WHAT THE EXERCISE ASKS - Each line below is to be written out in full, exactly as shown. Format the lines as a JSON array of strings and drop empty lines.

[start]

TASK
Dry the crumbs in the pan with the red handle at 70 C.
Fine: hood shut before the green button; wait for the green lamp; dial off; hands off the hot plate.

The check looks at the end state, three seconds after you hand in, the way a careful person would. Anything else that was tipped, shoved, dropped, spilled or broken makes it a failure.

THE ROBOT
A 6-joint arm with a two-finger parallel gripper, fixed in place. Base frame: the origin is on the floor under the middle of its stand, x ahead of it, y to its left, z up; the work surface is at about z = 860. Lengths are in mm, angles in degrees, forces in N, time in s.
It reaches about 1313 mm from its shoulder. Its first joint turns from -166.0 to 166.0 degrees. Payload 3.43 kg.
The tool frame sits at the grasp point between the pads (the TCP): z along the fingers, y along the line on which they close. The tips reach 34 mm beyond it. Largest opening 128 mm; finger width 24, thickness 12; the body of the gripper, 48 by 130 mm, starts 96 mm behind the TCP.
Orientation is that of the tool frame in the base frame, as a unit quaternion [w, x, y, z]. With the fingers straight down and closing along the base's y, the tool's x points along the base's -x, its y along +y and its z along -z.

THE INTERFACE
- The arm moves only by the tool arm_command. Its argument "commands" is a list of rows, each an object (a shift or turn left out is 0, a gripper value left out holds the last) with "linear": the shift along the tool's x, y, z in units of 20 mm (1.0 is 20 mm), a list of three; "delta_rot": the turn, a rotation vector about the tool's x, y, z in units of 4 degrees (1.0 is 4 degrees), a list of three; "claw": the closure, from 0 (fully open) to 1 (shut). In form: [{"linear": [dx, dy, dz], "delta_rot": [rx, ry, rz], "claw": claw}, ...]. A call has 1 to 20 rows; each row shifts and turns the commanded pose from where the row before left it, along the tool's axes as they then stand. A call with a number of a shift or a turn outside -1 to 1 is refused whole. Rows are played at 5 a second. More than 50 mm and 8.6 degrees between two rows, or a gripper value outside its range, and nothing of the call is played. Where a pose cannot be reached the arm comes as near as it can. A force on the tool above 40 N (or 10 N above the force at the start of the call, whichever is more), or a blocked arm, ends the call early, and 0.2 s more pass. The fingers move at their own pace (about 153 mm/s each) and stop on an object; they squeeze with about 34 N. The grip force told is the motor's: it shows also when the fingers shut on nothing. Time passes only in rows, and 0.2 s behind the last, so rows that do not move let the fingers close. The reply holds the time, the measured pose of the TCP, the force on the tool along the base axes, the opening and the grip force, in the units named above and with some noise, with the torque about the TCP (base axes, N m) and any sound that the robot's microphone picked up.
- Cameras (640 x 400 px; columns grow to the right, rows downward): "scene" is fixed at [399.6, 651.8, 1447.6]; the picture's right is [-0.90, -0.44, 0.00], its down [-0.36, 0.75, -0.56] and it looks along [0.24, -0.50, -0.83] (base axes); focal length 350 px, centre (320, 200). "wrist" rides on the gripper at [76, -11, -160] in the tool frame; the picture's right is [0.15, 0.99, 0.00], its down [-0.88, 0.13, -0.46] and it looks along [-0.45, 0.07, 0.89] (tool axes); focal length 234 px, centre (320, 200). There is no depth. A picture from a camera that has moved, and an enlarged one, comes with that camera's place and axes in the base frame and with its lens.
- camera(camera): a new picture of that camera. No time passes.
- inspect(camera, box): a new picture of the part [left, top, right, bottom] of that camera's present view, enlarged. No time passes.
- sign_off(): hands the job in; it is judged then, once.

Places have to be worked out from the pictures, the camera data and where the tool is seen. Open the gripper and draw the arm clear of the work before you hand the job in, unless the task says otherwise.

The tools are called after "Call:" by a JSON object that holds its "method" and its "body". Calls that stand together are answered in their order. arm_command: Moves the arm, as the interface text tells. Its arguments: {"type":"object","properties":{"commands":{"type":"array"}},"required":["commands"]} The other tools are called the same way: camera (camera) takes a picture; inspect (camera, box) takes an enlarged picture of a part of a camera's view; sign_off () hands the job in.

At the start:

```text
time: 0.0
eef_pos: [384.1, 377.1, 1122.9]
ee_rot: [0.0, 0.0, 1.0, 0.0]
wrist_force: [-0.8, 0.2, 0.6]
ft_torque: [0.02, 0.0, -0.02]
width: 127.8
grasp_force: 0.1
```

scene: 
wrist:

[end]

THE OUTPUT -
[
  "TASK",
  "Dry the crumbs in the pan with the red handle at 70 C.",
  "Fine: hood shut before the green button; wait for the green lamp; dial off; hands off the hot plate.",
  "The check looks at the end state, three seconds after you hand in, the way a careful person would. Anything else that was tipped, shoved, dropped, spilled or broken makes it a failure.",
  "THE ROBOT",
  "A 6-joint arm with a two-finger parallel gripper, fixed in place. Base frame: the origin is on the floor under the middle of its stand, x ahead of it, y to its left, z up; the work surface is at about z = 860. Lengths are in mm, angles in degrees, forces in N, time in s.",
  "It reaches about 1313 mm from its shoulder. Its first joint turns from -166.0 to 166.0 degrees. Payload 3.43 kg.",
  "The tool frame sits at the grasp point between the pads (the TCP): z along the fingers, y along the line on which they close. The tips reach 34 mm beyond it. Largest opening 128 mm; finger width 24, thickness 12; the body of the gripper, 48 by 130 mm, starts 96 mm behind the TCP.",
  "Orientation is that of the tool frame in the base frame, as a unit quaternion [w, x, y, z]. With the fingers straight down and closing along the base's y, the tool's x points along the base's -x, its y along +y and its z along -z.",
  "THE INTERFACE",
  "- The arm moves only by the tool arm_command. Its argument \"commands\" is a list of rows, each an object (a shift or turn left out is 0, a gripper value left out holds the last) with \"linear\": the shift along the tool's x, y, z in units of 20 mm (1.0 is 20 mm), a list of three; \"delta_rot\": the turn, a rotation vector about the tool's x, y, z in units of 4 degrees (1.0 is 4 degrees), a list of three; \"claw\": the closure, from 0 (fully open) to 1 (shut). In form: [{\"linear\": [dx, dy, dz], \"delta_rot\": [rx, ry, rz], \"claw\": claw}, ...]. A call has 1 to 20 rows; each row shifts and turns the commanded pose from where the row before left it, along the tool's axes as they then stand. A call with a number of a shift or a turn outside -1 to 1 is refused whole. Rows are played at 5 a second. More than 50 mm and 8.6 degrees between two rows, or a gripper value outside its range, and nothing of the call is played. Where a pose cannot be reached the arm comes as near as it can. A force on the tool above 40 N (or 10 N above the force at the start of the call, whichever is more), or a blocked arm, ends the call early, and 0.2 s more pass. The fingers move at their own pace (about 153 mm/s each) and stop on an object; they squeeze with about 34 N. The grip force told is the motor's: it shows also when the fingers shut on nothing. Time passes only in rows, and 0.2 s behind the last, so rows that do not move let the fingers close. The reply holds the time, the measured pose of the TCP, the force on the tool along the base axes, the opening and the grip force, in the units named above and with some noise, with the torque about the TCP (base axes, N m) and any sound that the robot's microphone picked up.",
  "- Cameras (640 x 400 px; columns grow to the right, rows downward): \"scene\" is fixed at [399.6, 651.8, 1447.6]; the picture's right is [-0.90, -0.44, 0.00], its down [-0.36, 0.75, -0.56] and it looks along [0.24, -0.50, -0.83] (base axes); focal length 350 px, centre (320, 200). \"wrist\" rides on the gripper at [76, -11, -160] in the tool frame; the picture's right is [0.15, 0.99, 0.00], its down [-0.88, 0.13, -0.46] and it looks along [-0.45, 0.07, 0.89] (tool axes); focal length 234 px, centre (320, 200). There is no depth. A picture from a camera that has moved, and an enlarged one, comes with that camera's place and axes in the base frame and with its lens.",
  "- camera(camera): a new picture of that camera. No time passes.",
  "- inspect(camera, box): a new picture of the part [left, top, right, bottom] of that camera's present view, enlarged. No time passes.",
  "- sign_off(): hands the job in; it is judged then, once.",
  "Places have to be worked out from the pictures, the camera data and where the tool is seen. Open the gripper and draw the arm clear of the work before you hand the job in, unless the task says otherwise.",
  "The tools are called after \"Call:\" by a JSON object that holds its \"method\" and its \"body\". Calls that stand together are answered in their order. arm_command: Moves the arm, as the interface text tells. Its arguments: {\"type\":\"object\",\"properties\":{\"commands\":{\"type\":\"array\"}},\"required\":[\"commands\"]} The other tools are called the same way: camera (camera) takes a picture; inspect (camera, box) takes an enlarged picture of a part of a camera's view; sign_off () hands the job in.",
  "At the start:",
  "```text",
  "time: 0.0",
  "eef_pos: [384.1, 377.1, 1122.9]",
  "ee_rot: [0.0, 0.0, 1.0, 0.0]",
  "wrist_force: [-0.8, 0.2, 0.6]",
  "ft_torque: [0.02, 0.0, -0.02]",
  "width: 127.8",
  "grasp_force: 0.1",
  "```",
  "scene: ",
  "wrist:"
]